Work instructions
**A)** Cite the source exactly. Begin with "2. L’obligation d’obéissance" and finish with "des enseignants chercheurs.".
**B)** Go on with the source that begins "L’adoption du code" from its last line.

Source
^^^^^^^^
L’adoption du code de déontologie de l’addition et de bonne conduite des agents de l’État
Ce code énumère un certain nombre d’obligations et incite les fonctionnaires à adopter certains comportements.
1. L’obligation de servir : Le fonctionnaire est tenu de servir son administration et les administrés. Il doit s’acquitter de ses tâches et de son emploi personnellement. Celui qui n’occupe pas son emploi comment un abandon de poste. Il est certain que l’agent peut faire exécuter certaines tâches par ses subordonnés, mais il reste responsable et ne peut s’en dégager en invoquant la responsabilité de ces derniers. Il doit se consacrer exclusivement au service.
2. L’obligation d’obéissance hiérarchique : C’est un des principes fondamentaux du droit administratif. L’agent doit obéir aux ordres donnés par les supérieur hiérarchiques ; rendre compte à son supérieur de l’exécution des ordres donnés. Néanmoins, certains fonctionnaires ne sont pas soumis à cette obligation sur certain aspects de leur fonction. Tel est le cas des magistrats du siège et des enseignants chercheurs.
^^^^^^^^
Supplied data
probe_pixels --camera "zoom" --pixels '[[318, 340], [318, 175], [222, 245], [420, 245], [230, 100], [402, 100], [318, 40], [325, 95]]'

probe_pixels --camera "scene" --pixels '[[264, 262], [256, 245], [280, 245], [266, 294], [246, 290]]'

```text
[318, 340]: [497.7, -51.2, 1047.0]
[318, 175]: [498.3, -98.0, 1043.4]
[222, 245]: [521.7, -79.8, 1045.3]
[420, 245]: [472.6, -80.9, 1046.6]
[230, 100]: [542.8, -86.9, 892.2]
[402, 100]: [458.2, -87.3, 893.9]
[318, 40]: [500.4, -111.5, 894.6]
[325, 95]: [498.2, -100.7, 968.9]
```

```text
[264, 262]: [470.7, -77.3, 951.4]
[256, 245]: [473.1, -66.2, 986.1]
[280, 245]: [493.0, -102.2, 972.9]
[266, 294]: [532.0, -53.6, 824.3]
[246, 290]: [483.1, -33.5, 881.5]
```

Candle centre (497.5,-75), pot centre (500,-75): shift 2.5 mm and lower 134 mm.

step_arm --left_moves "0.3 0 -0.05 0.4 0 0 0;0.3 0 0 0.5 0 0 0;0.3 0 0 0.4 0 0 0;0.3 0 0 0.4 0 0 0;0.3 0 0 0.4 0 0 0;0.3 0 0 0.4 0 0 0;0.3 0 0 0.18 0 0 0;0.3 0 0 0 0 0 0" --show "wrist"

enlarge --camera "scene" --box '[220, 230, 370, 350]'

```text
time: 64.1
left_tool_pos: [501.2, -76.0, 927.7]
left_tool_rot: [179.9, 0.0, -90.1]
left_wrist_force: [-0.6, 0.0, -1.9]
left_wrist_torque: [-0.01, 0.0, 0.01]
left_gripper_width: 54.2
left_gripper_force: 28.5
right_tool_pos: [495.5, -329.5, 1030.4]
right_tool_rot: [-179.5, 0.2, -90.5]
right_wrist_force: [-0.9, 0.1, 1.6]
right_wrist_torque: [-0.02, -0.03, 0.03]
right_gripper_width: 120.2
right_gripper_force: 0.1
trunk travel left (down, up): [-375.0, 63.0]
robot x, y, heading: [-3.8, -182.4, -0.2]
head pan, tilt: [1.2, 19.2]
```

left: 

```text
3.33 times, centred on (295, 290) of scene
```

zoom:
^^^^^^^^
Answers by task
**A)**
2. L’obligation d’obéissance hiérarchique : C’est un des principes fondamentaux du droit administratif. L’agent doit obéir aux ordres donnés par les supérieur hiérarchiques ; rendre compte à son supérieur de l’exécution des ordres donnés. Néanmoins, certains fonctionnaires ne sont pas soumis à cette obligation sur certain aspects de leur fonction. Tel est le cas des magistrats du siège et des enseignants chercheurs.

**B)**
3. L’obligation de dignité : Tout agent de l’État est tenu d’éviter tout comportement, toute situation incompatible avec ses obligations professionnelles ou nuisant l’image de son corps et de son administration. Commet donc une faute celui qui est en état d’ivresse dans son lieu de travail. Ce comportement est exigé non seulement lorsque l’agent est dans l’exercice de ses fonctions, mais aussi dans sa vie privée.
4. L’obligation d’intégrité et de transparence : Le fonctionnaire se doit d’être intègre, c’est-à-dire honnête et désintéressé. Il ne doit pas s’octroyer des avantages ou faveurs qui ne lui sont pas reconnus. Il ne doit ni réclamer ni accepter des récompenses, des cadeaux ou des commissions de la part des usagers. La transparence implique une publication suffisante des informations nécessaire concernant les différents actes et procédures, et ceci afin de permettre une connaissance complète et une évaluation des actions administratives de la part des administrés.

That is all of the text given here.